Along the way, I pondered the situation of my story's character. I kept getting distracted though. Finally, at the library, I had a bagel for breakfast and got the address and phone number of the Social Security Administration office.

It seemed like the morning was going to be a bust. The story wouldn't move, the SS office was in a part of town I was not about to go to, even on my scooter, especially in the rain, and I really wanted to get my application for social security retirement benefits going. So I started walking back to the Holy Road House, umbrella held in front of me like some protective shield. Along the way, I started talking out the story plot to myself, out loud. It was like a conversation - I'd explain one part, then reply to that with another perspective, and then yet another. All the while I'm thinking, "Okay, I'm now a geezer with wet pants walking the city with a broken umbrella shouting out loud to no one. I'm now the people I used to stare at from my car when driving back from the mall."

But the self-talk worked. I found the ideas I needed to reshape the story and to carry it to a conclusion. I was able to visualize the ending (as Asimov suggests writers do), and then to shape the story to get to that point. I had an outline in my mind. This was my first great Howl of the day.

I then did some role-playing with Lizzie in the kitchen as she fine tuned the script for the Tumbleweed Cabaret.
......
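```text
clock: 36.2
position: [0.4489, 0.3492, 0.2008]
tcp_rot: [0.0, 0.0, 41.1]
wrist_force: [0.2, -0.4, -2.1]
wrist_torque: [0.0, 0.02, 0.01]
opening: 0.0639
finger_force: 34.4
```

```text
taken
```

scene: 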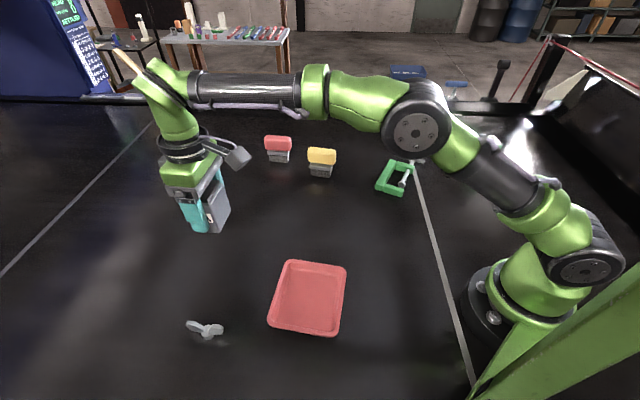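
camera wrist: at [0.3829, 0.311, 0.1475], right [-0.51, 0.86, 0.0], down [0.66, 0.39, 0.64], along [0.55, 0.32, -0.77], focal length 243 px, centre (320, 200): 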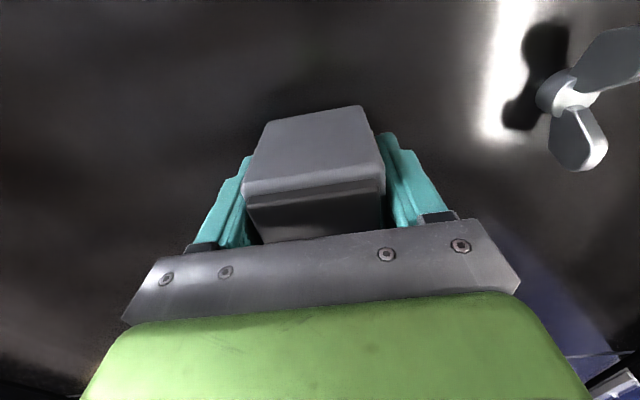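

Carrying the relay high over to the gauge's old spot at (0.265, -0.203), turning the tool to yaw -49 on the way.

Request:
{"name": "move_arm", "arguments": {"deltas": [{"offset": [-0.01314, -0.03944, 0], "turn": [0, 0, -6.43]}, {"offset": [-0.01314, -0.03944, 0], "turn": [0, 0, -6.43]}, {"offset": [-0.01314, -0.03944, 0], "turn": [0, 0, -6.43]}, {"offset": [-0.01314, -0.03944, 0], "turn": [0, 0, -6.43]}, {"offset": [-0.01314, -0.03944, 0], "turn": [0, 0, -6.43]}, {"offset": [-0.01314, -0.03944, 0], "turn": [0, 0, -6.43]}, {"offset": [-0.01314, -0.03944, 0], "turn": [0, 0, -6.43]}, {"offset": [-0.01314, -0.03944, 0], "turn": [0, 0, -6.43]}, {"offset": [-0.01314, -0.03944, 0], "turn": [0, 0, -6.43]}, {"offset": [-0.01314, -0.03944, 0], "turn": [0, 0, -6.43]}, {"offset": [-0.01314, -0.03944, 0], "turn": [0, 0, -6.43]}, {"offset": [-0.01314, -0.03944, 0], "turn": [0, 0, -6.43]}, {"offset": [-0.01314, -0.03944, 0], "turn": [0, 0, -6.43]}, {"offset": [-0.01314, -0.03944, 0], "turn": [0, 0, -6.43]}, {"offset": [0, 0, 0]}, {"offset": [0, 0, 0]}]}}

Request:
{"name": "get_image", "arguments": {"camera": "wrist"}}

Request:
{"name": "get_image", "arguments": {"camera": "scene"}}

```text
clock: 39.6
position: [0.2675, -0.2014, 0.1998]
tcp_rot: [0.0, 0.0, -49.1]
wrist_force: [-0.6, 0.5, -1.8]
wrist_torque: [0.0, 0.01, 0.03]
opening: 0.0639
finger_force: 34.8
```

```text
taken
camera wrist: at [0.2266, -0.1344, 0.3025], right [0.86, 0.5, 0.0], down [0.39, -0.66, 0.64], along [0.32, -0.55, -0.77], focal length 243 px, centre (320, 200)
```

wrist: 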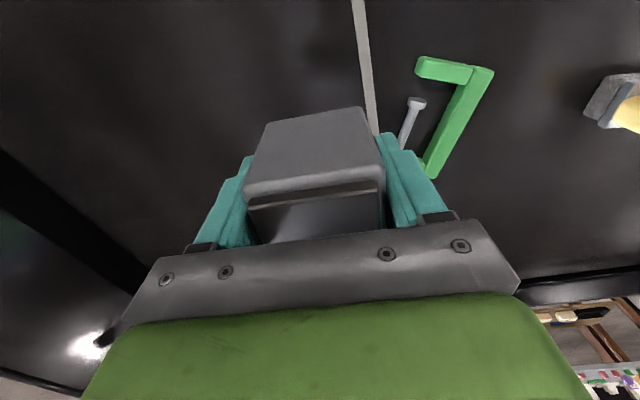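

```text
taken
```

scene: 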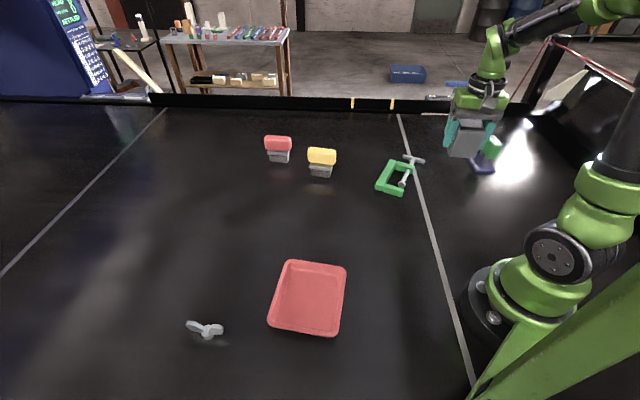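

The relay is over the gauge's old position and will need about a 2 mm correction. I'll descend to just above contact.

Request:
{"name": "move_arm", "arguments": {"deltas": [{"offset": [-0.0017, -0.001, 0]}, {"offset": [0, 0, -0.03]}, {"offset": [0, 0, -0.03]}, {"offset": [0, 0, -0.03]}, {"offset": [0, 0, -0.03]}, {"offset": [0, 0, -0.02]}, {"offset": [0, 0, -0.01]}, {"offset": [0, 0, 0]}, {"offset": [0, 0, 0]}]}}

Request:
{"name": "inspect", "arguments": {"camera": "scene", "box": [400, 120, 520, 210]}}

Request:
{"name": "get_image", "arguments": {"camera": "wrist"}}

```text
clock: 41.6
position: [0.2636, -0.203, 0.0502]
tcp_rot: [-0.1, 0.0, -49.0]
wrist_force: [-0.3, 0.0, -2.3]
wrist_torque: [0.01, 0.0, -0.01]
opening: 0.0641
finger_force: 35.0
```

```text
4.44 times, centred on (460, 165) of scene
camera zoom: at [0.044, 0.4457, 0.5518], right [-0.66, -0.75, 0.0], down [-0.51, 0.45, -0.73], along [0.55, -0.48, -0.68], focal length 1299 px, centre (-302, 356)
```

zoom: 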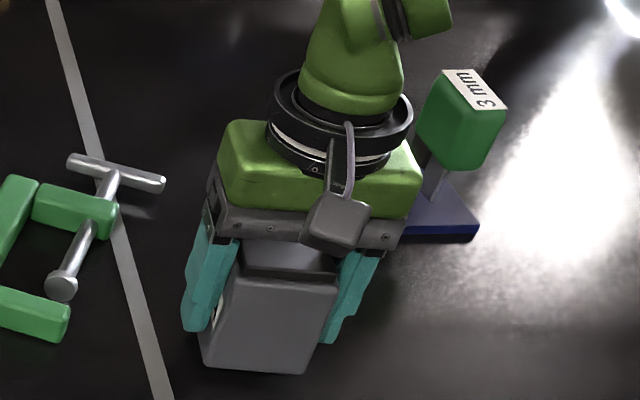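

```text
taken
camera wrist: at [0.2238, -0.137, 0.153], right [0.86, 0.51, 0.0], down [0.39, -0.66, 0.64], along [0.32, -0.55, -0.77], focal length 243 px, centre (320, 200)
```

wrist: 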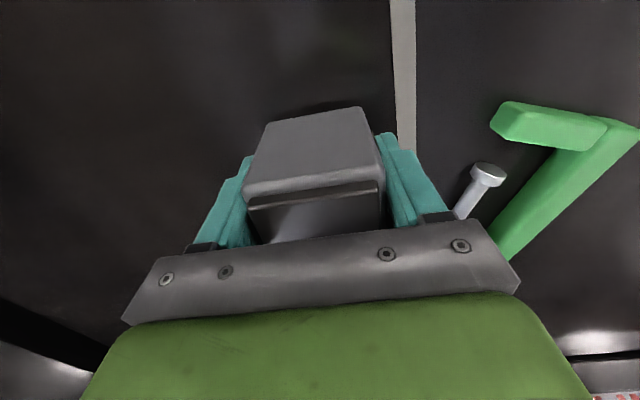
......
The second success was finally getting a clue and going to the social security web site, where I was able to submit my application online. I was done in less than an hour, when I had earlier been convinced that I would have to go to some stuffy office and sit around until called, etc. etc. Howl number two for the day!

Then FD came over and after crashing and banging on drums and percussion toys with Lizzie and Tony, we went to the basement of the House and proceeded to clear and clean and organize close to half the space. Major Howl number three!

Then dinner and fine conversation with FD, to celebrate and thank her for her great help, and it's home to this blog and to bed. A good day, my friends, and a fine glow. I feel more blessed than I can say.